Friend, you can do the hard things, too. And maybe, figuring out some of that will bring a sense of peace that makes you feel like it’s not as hard anymore. But you find that sense of peace and joy in the midst of it in Jesus, your Source for all things necessary. A few more lines down in Paul’s letter to the Philippians, he tells them, “And my God will supply every need of yours according to His riches in glory in Christ Jesus.“ So previously he told them that everything he needed in the past was found and satisfied in Jesus. And now, with his own experience, he’s telling his friends the same. That they can trust Jesus to meet them in their place of need, to bring strength to do hard things…whatever that might be.

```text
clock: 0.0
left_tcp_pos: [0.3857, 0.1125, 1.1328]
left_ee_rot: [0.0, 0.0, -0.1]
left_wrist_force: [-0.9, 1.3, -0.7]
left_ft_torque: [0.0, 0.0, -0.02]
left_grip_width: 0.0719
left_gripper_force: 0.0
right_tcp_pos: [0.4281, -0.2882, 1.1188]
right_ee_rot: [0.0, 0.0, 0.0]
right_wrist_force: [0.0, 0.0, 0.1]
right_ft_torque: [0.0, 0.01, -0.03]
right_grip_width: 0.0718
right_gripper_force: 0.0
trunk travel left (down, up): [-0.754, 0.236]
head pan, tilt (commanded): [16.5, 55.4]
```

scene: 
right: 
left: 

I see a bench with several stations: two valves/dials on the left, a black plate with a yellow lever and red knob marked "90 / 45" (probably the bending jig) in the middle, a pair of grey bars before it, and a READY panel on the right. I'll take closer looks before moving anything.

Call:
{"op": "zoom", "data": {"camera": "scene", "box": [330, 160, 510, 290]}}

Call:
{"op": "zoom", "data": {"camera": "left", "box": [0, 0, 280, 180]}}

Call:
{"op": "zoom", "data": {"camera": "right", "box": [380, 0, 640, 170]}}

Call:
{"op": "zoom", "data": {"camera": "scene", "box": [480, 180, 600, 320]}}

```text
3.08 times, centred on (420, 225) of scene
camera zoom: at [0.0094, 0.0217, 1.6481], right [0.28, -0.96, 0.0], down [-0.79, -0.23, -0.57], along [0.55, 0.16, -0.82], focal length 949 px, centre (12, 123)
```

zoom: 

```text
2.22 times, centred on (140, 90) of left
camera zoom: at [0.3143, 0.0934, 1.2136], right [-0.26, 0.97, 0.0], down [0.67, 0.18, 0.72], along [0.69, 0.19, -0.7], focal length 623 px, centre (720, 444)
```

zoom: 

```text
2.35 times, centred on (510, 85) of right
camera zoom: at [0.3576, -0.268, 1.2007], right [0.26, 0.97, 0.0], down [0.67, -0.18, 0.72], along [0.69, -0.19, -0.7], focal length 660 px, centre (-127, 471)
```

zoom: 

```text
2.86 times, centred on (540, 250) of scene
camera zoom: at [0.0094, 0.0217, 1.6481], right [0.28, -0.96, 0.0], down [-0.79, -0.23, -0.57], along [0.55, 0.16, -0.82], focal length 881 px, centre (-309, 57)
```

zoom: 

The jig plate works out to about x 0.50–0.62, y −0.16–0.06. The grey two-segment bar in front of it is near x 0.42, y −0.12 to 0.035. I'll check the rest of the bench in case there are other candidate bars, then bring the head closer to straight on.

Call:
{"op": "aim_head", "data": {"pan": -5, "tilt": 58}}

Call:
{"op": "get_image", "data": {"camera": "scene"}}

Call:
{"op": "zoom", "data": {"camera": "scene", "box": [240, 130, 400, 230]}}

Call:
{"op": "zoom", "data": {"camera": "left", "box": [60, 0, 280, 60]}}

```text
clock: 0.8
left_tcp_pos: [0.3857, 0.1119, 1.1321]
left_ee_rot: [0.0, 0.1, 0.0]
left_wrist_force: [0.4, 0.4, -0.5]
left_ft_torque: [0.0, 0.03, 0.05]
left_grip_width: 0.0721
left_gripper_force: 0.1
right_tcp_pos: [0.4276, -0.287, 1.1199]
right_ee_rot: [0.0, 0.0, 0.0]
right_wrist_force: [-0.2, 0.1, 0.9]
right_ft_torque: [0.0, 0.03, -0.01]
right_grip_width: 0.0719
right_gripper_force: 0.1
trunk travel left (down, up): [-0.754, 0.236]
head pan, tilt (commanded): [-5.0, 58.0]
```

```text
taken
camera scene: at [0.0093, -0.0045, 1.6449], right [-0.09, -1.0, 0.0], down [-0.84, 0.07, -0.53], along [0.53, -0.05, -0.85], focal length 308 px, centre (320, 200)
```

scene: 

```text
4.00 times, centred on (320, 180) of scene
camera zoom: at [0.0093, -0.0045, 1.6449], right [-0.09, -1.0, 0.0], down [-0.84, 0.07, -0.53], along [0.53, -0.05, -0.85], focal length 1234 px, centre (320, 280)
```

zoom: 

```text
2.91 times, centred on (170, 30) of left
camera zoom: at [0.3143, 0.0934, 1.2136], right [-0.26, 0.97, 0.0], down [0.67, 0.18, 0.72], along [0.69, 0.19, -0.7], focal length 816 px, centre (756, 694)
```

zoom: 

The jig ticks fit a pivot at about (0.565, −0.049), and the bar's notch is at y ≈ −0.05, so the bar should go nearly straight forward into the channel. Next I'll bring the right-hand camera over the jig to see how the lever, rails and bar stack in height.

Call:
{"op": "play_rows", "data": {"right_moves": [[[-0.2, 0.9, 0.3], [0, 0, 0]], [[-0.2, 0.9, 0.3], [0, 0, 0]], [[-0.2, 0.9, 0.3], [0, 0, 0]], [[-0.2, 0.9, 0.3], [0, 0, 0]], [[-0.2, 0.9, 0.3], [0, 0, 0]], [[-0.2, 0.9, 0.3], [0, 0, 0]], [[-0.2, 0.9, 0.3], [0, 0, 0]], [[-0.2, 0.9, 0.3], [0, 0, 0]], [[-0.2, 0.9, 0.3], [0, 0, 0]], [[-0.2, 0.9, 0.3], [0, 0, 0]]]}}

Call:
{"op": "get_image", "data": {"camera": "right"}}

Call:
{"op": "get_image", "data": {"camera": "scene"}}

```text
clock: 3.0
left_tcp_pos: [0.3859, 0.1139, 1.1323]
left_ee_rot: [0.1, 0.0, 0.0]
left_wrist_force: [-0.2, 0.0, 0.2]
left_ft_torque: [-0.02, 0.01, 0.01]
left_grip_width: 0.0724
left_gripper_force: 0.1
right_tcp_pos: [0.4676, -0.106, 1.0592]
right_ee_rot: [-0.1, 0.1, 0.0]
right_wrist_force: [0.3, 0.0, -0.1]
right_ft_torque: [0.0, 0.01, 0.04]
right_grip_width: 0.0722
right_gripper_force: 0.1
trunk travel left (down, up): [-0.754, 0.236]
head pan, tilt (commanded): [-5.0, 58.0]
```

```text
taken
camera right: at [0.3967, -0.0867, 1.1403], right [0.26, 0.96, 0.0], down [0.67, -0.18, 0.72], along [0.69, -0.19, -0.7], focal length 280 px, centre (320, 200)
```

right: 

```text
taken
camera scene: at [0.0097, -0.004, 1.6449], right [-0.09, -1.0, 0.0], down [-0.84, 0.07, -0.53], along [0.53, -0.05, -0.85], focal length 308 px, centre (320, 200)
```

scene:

And here I am, friend, telling you out of my own experience of facing hard things: There is a God who supplies the needs of his beloved. There is a God that comes alongside with strength to persevere, to give direction, to give encouragement to do hard things. Won’t you let Jesus be your source of strength and joy in all that you’re facing and all that’s ahead? Whatever it is that you think is too hard, you have someone right beside you with all the knowledge, all the expertise, and all the strength to see you through. He is your Source. And with Him, friend, you can do hard things.